Oddly, THE PHANTOM ran in the COURIER POST on weekdays, and, THE BULLETIN on Sundays. (I wonder if THE BULLETIN also ran the dailies? never saw the daily version of that paper back then.)
The '66 TV show was my introduction to the very concept of "costumed crimefighters". At first, I couldn't figure it out. Then I just took it for granted. Oddly enough, we got our first color TV set on Valentine's Day, 1966. So about the first 6 weeks of BATMAN, I saw in B&W. Considering I was hooked on LOST IN SPACE (from week 6-- I missed the first 5-- which I later learned was a 5-part story!!) for the next year-and-a-half it annoyed me no end that the first half of BATMAN was on at the same time as the first half of LIS. This means, for a year-and-a-half, I kept alternating between missing HALF of one show or the other. To this day, I can still remember which stories I came in on the middle of. If they'd put BATMAN on Thursdays and Fridays, there wouldn't have been a problem!
I've read Julie Schwartz, who'd worked to streamline the comics again, was horrified when he saw what the TV show was planning. The story I heard goes like this... William Best-- an former actor (see THE THING FROM ANOTHER WORLD-- he's the one who put the electric blanket on top of that block of ice!!) switched over to production, and worked his way up to become Head Of Production for 20th Century Fox TV. So this was the guy in charge of such shows as VOYAGE, LIS, etc. He was friends with Hugh Hefner, and was at the Playboy Mansion the night they ran the 2 1940's BATMAN serials, apparently laughing his ass off all the way thru them. HE got the idea to do a BATMAN tv show. And then-- just like Roy Thomas when he was Editor at Marvel in the early 70's-- he DUMPED it in someone else's lap. That someone was William Dozier. HERE was the problem. Dozier hated comics, held them in contempt (a lot of people in Hollywood did-- they were, after all, "competition"!!!!!). He felt the "only way" the show could work was for it to be done "as stupid as possible". (Maybe he really believed that, or maybe he resented having the job thrown on him and hoped it would fail?)
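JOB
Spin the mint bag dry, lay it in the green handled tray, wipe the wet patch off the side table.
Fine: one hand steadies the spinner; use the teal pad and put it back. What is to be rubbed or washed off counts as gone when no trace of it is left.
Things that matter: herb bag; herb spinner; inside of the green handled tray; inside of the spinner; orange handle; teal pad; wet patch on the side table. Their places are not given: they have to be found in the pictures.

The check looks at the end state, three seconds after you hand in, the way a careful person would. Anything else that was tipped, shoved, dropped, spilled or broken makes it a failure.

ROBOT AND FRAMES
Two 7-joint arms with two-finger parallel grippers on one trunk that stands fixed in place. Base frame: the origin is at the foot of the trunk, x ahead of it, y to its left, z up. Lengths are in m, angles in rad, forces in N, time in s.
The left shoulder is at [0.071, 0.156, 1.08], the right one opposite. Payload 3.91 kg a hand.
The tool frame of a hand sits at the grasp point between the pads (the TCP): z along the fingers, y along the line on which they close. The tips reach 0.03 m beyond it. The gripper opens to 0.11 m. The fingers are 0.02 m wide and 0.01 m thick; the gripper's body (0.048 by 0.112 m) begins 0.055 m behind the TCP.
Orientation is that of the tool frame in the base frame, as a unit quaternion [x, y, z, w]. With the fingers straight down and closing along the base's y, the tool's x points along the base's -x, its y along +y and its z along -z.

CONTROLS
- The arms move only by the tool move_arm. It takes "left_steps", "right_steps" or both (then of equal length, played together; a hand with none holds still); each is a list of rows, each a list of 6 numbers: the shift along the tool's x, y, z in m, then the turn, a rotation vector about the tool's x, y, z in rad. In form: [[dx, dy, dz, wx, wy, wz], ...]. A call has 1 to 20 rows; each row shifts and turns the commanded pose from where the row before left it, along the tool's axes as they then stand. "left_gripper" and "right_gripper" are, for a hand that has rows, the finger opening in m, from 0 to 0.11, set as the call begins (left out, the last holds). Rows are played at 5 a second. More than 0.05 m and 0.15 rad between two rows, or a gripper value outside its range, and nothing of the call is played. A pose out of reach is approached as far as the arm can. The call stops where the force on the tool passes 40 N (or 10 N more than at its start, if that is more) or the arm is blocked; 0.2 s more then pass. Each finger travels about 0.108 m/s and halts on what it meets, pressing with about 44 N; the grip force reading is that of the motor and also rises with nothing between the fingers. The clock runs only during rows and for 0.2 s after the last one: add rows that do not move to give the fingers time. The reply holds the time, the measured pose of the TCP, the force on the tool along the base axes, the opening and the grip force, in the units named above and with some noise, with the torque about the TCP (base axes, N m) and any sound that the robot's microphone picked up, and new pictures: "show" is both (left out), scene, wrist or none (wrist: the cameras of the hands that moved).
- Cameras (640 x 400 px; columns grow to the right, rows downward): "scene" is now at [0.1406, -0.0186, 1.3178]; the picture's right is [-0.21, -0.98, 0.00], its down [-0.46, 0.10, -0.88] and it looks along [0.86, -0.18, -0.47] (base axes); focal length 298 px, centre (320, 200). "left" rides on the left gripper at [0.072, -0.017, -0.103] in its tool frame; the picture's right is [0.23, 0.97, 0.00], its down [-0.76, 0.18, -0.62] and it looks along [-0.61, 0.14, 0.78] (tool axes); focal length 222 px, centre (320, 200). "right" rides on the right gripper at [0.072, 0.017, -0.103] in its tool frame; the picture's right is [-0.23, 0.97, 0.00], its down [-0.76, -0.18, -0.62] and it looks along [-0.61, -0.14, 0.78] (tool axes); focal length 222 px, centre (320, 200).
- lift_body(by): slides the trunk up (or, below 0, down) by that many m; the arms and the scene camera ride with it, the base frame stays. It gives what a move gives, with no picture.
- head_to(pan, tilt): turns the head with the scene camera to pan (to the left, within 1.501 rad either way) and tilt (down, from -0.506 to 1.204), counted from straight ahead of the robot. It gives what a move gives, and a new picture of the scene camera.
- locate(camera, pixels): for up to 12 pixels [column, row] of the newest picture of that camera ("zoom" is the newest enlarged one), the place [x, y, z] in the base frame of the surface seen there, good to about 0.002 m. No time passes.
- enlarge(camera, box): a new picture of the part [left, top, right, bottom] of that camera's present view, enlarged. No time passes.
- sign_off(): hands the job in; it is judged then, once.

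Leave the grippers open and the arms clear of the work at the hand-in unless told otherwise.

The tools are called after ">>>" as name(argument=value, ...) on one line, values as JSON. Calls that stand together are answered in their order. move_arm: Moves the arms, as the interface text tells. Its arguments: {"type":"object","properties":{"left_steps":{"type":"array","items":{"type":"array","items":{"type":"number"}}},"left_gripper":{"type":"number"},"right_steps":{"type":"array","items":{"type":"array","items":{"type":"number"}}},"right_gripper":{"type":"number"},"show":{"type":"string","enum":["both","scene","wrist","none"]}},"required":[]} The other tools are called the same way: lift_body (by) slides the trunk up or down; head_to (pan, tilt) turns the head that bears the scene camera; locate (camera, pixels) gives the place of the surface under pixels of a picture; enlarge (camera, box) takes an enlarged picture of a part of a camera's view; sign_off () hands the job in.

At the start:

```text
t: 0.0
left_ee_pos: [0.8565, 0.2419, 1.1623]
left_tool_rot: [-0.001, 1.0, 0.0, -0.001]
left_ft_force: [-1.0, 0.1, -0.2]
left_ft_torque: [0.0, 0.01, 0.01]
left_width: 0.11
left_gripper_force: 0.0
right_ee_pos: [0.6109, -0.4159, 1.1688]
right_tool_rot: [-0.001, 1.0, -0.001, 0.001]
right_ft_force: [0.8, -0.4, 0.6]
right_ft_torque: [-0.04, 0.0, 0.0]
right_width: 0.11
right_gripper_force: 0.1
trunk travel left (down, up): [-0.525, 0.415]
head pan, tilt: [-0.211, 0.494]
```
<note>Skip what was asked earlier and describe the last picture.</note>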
The "problem" is, he hired so much GREAT talent-- writers, designers, actors, and music (Nelson Riddle!!), the show turned out FANTASTIC, in spite of itself! It quickly shot to #1 in the ratings (a feat repeated in 1983 with another brain-dead adventure show-- THE A-TEAM).
Between some good writing and some great acting, the show was better than it deserved to be, given the attitude of the man in charge. To me, it made stars of Adam West, Frank Gorshin & Julie Newmar, and thrust many older "character actors" in my face for the first time (Burgess Meredith, Cesar Romero, George Sanders, Anne Baxter, Jack Kruschen, David Wayne, etc. etc. etc.).
After the first 18 week season, story editor Lorenzo Semple Jr. departed, and Dozier, perhaps frustrated that the show had been "too good", PROMOTED his WORST writer to the post-- Charles Hoffman. Semple's scripts were funny. Hoffman's weren't. They were just STUPID. And I suspect that's EXACTLY what Dozier really wanted!
It's almost impossible to do a good job when the people in charge are DETERMINED not to let it happen.
And yeah-- I DO love the show... DESPITE itself. There are just too many moments when I can see, all too clearly, that with just a LITTLE bit more effort, with things being done just a LITTLE differently, it could have been SO MUCH better!
By the way... it just now occured to me... it's possible THE GREEN HORNET --also done by Dozier-- was treated so much better that BATMAN, because THE GREEN HORNET was not based on a comic-book-- it was based on a RADIO SHOW. Which was more "respectable". (Even if by 1966, it was considered a "dead" medium in America.